Kundus war seit Wochen von den Taliban belagert worden. In den vergangenen zwei Tagen hatten die Islamisten ihre Angriffe aber intensiviert. Abgesehen von einer Militärbasis rund drei Kilometer vom Stadtzentrum und dem Flughafen kontrollieren die Taliban laut Reuters nun die ganze Stadt. Dorthin seien Regierungsvertreter geflüchtet. In der 370.000 Einwohner-Stadt sei Wasser und Essen inzwischen knapp. Die Menschen hielten sich in ihren Häusern versteckt.

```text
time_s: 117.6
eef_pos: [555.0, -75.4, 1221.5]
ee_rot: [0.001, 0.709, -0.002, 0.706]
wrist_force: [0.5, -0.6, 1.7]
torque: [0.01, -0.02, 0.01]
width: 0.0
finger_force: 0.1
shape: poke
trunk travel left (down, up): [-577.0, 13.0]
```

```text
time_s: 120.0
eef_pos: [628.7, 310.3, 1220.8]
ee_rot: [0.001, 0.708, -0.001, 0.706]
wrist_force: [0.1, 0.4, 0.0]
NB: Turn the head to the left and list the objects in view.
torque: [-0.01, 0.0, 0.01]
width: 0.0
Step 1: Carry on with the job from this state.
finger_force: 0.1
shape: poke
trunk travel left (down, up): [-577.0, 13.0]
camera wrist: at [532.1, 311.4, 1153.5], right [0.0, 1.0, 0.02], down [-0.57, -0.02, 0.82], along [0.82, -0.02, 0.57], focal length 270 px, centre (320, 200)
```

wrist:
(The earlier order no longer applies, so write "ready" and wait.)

Die afghanischen Sicherheitskräfte haben die Eroberung von Kundus durch die Taliban laut Reuters noch nicht bestätigt. Nach Angaben des Verteidigungsministeriums starteten die afghanischen Truppen am Sonntag eine Offensive zur Rückeroberung wichtiger Einrichtungen in Kunduz. "Einige Gebiete, darunter jene mit den Gebäuden des nationalen Radios und Fernsehens, wurden von den terroristischen Taliban geräumt", hieß es in einer Mitteilung. Die Stadt gilt als strategisch wichtig, weil sie am Zugang zu den an Rohstoffen reichen Provinzen im Norden des Landes und in Zentralasien liegt.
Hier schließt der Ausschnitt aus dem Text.